Leisurely Directed Run Points Way To Client Market Niche

Martin Romjue
Posted on December 7, 2016

American tourist meets world class chauffeur (LCT photo)

American tourist meets world class chauffeur (LCT photo)

HONG KONG — I must confess: In eight years as LCT editor, I’d never taken an as-directed ride in a corporate sedan until this past October. It’s all been occasional airport transfers, point-to-point trips, or evenings in a stretch limousine. While vacationing in Hong Kong, we finally took an as-directed trip with London-based Tristar Worldwide Chauffeur Services, one of the largest global chauffeured networks with operations there.

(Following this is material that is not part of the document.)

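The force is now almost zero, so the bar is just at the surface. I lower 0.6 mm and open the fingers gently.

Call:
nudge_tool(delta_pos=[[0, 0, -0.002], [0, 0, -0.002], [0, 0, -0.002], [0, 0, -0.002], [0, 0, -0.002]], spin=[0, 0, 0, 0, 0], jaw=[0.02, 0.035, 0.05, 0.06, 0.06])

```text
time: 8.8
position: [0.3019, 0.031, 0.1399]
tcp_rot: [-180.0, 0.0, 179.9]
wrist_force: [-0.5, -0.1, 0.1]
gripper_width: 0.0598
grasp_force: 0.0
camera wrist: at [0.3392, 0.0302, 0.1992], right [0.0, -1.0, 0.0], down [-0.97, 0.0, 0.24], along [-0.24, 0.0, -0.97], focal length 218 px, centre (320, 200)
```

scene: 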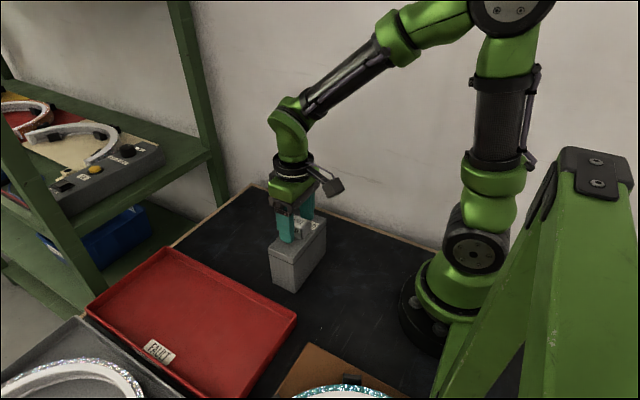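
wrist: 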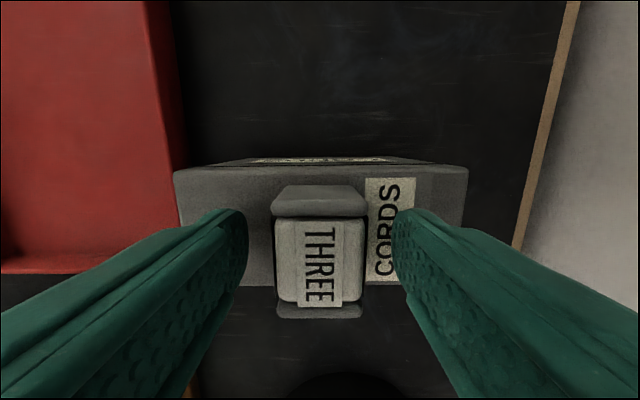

I chose this option to efficiently tour more outlying areas and sites on the island of Hong Kong, thereby saving on wait time for public transportation and avoiding open-air double-decker tourist mobiles. The experience revealed a few operational points that could benefit limousine companies always looking for new approaches or niches:

C2L: Corporate To Leisure
The first point is we used a Mercedes-Benz S500 for leisure, instead of business purposes. Our senior chauffeur, Eddie Yu, arrived at the hotel dressed in a black suit, looking primed to transport some international bankers or a visiting CEO. Our experience bucks the conventional wisdom that corporate sedans and suited chauffeurs are best for B2B trips.

Although we were dressed in shorts and tourist garb, I thought having a corporate sedan and professional chauffeur to enjoy a day of touring enhanced and classed up our experience in many ways. You don’t need to relegate your leisure clients to stretches, buses, SUVs, or vans. Limousine services could find potential in marketing corporate-black-sedan-suited-chauffeur service to tourist clients who would appreciate the professionalism and the distinction of such an experience. After all, how many tourists do what we did? And in the eternal quest nowadays for unique experiences among travelers, does our run point to an added client market?

Concierge Touch
The second advantage was being driven around by a chauffeur with strong local knowledge. Eddie could one-up any tour guide in detailing historical and cultural points of interest. On our run, we directed him to take us to the southern side of Hong Kong island, where the roads narrow to two lanes along some low cliffs and lead to beaches and small towns. He could answer every question we asked, and even knew all about the current events affecting Hong Kong, from traffic, to transportation, to housing shortages.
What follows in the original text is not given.